Nobody in the orange and black camp disagreed on the bottom line.

It had appeared the season was dead, and it was quite a thing to come out alive and kicking in the race for a state championship.

Here is a drive‑by‑drive account of Saturday’s games:
Walsh ‑ Start on own 20 after opening kickoff. Drive 80 yards in 12 plays. Key play: Personal foul against Tigers turns third‑and‑nine into first down at midfield. Vic Ferguson scores from one yard out. Chuck Wanat kick good at 7:02 of first quarter.
Walsh 7, Tigers 0

Tigers ‑ Start on own 11 after kickoff. Drive to 32. Lose ball on Brian Bruggeman Interception.

Walsh ‑ Start on own 49. Drive to Tiger 3‑yard line in nine plays.

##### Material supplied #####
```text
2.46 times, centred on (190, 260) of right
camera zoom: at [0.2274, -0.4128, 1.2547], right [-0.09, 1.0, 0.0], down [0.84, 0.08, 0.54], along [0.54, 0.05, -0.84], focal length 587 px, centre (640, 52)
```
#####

Key play: 28‑yard Ferguson‑to‑Bruggeman pass on third‑and‑six. Wanat 20‑yard field goal good at 1:35 of first quarter.
Walsh 10, Tigers 0

Tigers ‑ Start on own 29. Three plays and punt.

Walsh ‑ Start on own 35. Three plays and punt. Don Blake returns punt 64 yards but fumbles on 8‑yard line. Walsh recovers and drives 92 yards in 12 plays. Key play: 35‑yard screen pass to Dave Rottinghaus. Ferguson throws 4‑yard TD pass to Tom Puletti. Wanat kick good at 6:34 of second quarter.
Walsh 17, Tigers 0
Tigers ‑ Blake returns kickoff 48 yards to Walsh 37. Hurst passes 14 yards to Lamonte Dixon, 9 yards to Desmond Carpenter. Hurst scores on 2‑yard bootleg run. P.A.T. kick wide at 4:30 of second quarter.
Walsh 17, Tigers 6
Walsh ‑ Start on own 27. Drive 73 yards In nine plays. Bruggeman wrestles for reception at Tiger 15 and turns Ferguson pass Into 49‑yard touchdown play. Wanat kick good at 1:21 of second quarter.
Walsh 24, Tigers 7
Tigers ‑ Start on own 29 after kickoff. Drive to 44 in six plays. Lose ball on interception as half ends.
Tigers ‑ Start on own 39 after second‑half kickoff. Lose ball on interception on second play.

Walsh ‑ Start on own 46. Lose ball on Joe Pierce interception on second play.

Tigers ‑ Start on own 29. Gain 35 yards on first‑down carry by Sparkman, followed by runs of 15 by Falando Ashcraft and 11 by Dixon. Dixon scores on 1‑yard run. Gary Miller kick good at 9:18 of third quarter.